Operating income increased 16% to $12.4 million for the fourth quarter of 2007, up from $10.6 million for the same period in 2006. Net income for the fourth quarter of 2007 was $8.3 million compared with $16.6 million in the fourth quarter of 2006, and earnings per diluted share increased to $0.18 from $(0.11). Results for the fourth quarter of 2006 included a $3.1 million charge related to the change in the fair value of the Company's previously outstanding series B warrants, as well as a $13.1 million benefit related to the release of a deferred tax valuation allowance. Without these charges and benefits, adjusted net income was $6.7 million and adjusted earnings per diluted share were $0.17 for the fourth quarter of 2006. Adjusted earnings per share excludes the items referenced above, a one-time deemed dividend of $18.3 million related to the beneficial conversion of preferred stock in the Company's initial public offering in 2006 and accretion relating to preferred stock. Operating expenses for the fourth quarter of 2007 were $11.3 million, or 20% of revenue, compared with $9.5 million, or 23% of revenue, in the fourth quarter of 2006.
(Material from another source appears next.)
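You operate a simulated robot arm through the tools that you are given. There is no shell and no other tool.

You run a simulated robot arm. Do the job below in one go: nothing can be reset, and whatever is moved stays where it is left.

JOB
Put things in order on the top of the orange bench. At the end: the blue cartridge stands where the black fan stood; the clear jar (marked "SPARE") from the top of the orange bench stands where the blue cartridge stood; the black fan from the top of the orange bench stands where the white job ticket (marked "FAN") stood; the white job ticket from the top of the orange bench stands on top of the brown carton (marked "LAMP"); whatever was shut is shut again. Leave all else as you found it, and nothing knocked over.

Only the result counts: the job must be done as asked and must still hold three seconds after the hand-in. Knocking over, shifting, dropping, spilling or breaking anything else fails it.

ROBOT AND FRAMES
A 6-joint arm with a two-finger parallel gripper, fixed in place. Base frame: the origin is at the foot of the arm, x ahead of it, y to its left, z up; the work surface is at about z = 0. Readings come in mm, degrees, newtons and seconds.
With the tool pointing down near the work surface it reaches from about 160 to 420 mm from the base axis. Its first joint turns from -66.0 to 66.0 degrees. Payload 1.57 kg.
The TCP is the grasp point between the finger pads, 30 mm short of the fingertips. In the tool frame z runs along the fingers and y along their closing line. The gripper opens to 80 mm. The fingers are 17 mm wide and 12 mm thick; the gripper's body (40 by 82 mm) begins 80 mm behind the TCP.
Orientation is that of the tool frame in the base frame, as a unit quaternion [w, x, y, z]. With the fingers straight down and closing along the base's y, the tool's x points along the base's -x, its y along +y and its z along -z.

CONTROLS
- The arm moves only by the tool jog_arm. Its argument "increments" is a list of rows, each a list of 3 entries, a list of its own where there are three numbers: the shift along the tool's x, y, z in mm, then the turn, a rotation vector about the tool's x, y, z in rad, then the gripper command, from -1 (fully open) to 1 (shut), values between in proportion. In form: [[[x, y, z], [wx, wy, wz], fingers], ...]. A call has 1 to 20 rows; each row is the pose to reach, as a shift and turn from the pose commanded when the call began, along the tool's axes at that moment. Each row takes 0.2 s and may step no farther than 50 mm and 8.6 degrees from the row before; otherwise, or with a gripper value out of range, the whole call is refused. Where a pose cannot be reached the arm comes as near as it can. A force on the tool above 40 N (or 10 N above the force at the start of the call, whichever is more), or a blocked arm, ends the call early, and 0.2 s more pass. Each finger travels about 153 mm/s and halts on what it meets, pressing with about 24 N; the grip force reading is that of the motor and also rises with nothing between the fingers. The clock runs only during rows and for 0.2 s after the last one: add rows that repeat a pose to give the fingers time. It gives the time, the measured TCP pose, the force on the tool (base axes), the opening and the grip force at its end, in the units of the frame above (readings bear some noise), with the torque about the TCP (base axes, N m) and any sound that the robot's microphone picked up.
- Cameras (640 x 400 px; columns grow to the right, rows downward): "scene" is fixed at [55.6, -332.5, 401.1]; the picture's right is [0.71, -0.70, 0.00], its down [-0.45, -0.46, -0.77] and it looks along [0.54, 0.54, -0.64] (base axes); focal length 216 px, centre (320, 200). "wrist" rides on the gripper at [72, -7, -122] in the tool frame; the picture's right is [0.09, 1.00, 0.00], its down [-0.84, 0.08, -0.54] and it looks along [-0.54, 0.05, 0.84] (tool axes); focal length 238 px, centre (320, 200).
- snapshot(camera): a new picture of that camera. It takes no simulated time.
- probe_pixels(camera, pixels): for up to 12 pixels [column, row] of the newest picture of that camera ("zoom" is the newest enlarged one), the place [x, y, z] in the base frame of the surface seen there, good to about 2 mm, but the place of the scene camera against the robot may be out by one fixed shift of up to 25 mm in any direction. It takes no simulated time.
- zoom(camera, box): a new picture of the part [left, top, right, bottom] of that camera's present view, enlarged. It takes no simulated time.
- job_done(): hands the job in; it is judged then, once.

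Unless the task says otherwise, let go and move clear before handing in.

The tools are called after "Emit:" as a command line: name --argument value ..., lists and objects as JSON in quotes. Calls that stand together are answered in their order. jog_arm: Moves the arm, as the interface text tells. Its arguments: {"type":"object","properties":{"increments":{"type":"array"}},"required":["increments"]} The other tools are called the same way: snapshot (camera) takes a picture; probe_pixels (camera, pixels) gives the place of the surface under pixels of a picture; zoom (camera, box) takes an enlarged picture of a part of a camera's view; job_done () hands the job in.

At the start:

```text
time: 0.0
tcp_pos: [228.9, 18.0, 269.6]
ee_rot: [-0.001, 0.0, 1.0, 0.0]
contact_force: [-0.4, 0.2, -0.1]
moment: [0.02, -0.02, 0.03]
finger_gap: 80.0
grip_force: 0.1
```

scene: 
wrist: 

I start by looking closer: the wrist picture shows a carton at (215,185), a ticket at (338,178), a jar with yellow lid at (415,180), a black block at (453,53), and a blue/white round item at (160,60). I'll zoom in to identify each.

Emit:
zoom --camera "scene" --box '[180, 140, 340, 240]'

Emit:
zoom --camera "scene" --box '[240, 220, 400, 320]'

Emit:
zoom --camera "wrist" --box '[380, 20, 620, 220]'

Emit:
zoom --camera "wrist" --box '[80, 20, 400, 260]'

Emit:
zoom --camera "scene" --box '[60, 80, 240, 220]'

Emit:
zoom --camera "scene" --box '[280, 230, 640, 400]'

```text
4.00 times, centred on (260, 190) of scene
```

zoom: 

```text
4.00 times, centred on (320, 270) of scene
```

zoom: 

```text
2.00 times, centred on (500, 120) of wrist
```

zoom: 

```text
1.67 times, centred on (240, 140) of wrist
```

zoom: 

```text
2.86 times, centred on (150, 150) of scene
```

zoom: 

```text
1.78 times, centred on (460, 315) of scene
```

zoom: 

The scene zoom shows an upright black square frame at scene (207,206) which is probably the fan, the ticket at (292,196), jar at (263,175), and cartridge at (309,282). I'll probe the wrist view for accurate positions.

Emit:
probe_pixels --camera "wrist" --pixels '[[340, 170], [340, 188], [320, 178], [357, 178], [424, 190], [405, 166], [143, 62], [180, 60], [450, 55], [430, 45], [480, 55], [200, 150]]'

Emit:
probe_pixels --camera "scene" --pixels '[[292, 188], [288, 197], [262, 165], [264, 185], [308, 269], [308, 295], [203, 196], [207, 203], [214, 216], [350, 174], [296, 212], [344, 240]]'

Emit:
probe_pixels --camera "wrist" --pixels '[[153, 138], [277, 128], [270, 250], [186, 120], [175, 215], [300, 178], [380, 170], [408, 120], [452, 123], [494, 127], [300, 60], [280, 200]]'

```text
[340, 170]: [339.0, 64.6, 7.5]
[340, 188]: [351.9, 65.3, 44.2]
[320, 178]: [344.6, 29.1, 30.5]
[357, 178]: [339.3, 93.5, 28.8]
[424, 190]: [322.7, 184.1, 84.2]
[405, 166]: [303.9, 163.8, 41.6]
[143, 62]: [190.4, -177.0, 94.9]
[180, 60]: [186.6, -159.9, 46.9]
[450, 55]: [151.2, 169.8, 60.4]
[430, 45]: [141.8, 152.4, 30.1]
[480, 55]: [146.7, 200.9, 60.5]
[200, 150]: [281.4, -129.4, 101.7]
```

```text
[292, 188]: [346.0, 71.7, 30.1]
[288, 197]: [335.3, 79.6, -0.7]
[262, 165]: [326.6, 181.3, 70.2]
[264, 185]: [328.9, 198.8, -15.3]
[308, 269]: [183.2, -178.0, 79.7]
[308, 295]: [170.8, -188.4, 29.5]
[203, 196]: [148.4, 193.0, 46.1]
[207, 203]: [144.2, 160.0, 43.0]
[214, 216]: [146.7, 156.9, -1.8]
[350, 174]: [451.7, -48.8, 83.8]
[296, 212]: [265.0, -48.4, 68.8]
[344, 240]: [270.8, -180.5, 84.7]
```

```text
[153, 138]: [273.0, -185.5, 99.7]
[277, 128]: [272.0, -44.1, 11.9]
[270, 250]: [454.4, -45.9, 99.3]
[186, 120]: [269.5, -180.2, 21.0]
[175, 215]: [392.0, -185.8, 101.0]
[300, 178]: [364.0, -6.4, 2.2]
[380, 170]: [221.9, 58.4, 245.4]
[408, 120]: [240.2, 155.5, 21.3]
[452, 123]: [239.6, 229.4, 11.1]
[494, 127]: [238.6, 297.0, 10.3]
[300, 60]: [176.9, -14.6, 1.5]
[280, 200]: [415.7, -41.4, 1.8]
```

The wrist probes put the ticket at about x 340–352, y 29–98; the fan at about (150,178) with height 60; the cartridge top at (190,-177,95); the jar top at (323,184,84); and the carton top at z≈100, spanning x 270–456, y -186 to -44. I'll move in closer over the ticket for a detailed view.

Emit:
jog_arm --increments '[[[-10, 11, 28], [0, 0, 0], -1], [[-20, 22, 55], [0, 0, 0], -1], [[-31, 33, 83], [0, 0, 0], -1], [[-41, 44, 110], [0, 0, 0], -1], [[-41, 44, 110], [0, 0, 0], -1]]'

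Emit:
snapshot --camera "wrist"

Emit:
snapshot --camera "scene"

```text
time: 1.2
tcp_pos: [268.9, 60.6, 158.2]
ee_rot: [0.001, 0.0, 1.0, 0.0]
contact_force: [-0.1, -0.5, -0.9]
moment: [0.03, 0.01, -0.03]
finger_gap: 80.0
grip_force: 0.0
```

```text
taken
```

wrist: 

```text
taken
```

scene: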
For the full year 2007, operating income increased 29% to $46.3 million from $36.0 million for 2006. Net income for the year increased 2% to $29.9 million from $29.2 million, and earnings per diluted share increased to $0.65 from $0.26. Results for the full year 2006 included a $7.5 million charge related to the change in the fair value of the Company's previously outstanding series B warrants, as well as a $13.1 million benefit related to the release of a deferred tax valuation allowance. Without these charges and benefits, adjusted net income was $23.6 million and adjusted earnings per diluted share were $0.61 for the full year 2006, as compared to net income of $29.9 million and earnings per diluted share of $0.65 for the full year 2007.
Cash and cash equivalents were $38.0 million on December 31, 2007, compared to $75.7 million on December 31, 2006, primarily as a result of capital expenditures of $34.3 million and the repayment of $18.2 million of term debt, partially offset by net proceeds from our credit lines of $8.3 million. Short-term investments in marketable securities were $7.0 million.
Comments on the Fourth Quarter
"The marketplace continues to recognize and embrace the benefits of our fiber laser solutions in an increasing number of industries and applications," said Dr. Valentin Gapontsev, IPG Photonics' Chief Executive Officer. "This growth resulted in another quarter of record sales. Fiber lasers for materials processing applications continued to drive revenue growth in the quarter, along with seasonally strong sales of fiber laser technology for advanced applications such as test and measurement, instrumentation, remote sensing, scientific R&D and defense. Shipments of fiber lasers into the European Union, particularly Germany and Eastern Europe increased, and we also made significant penetration in China, India, South Korea and Thailand."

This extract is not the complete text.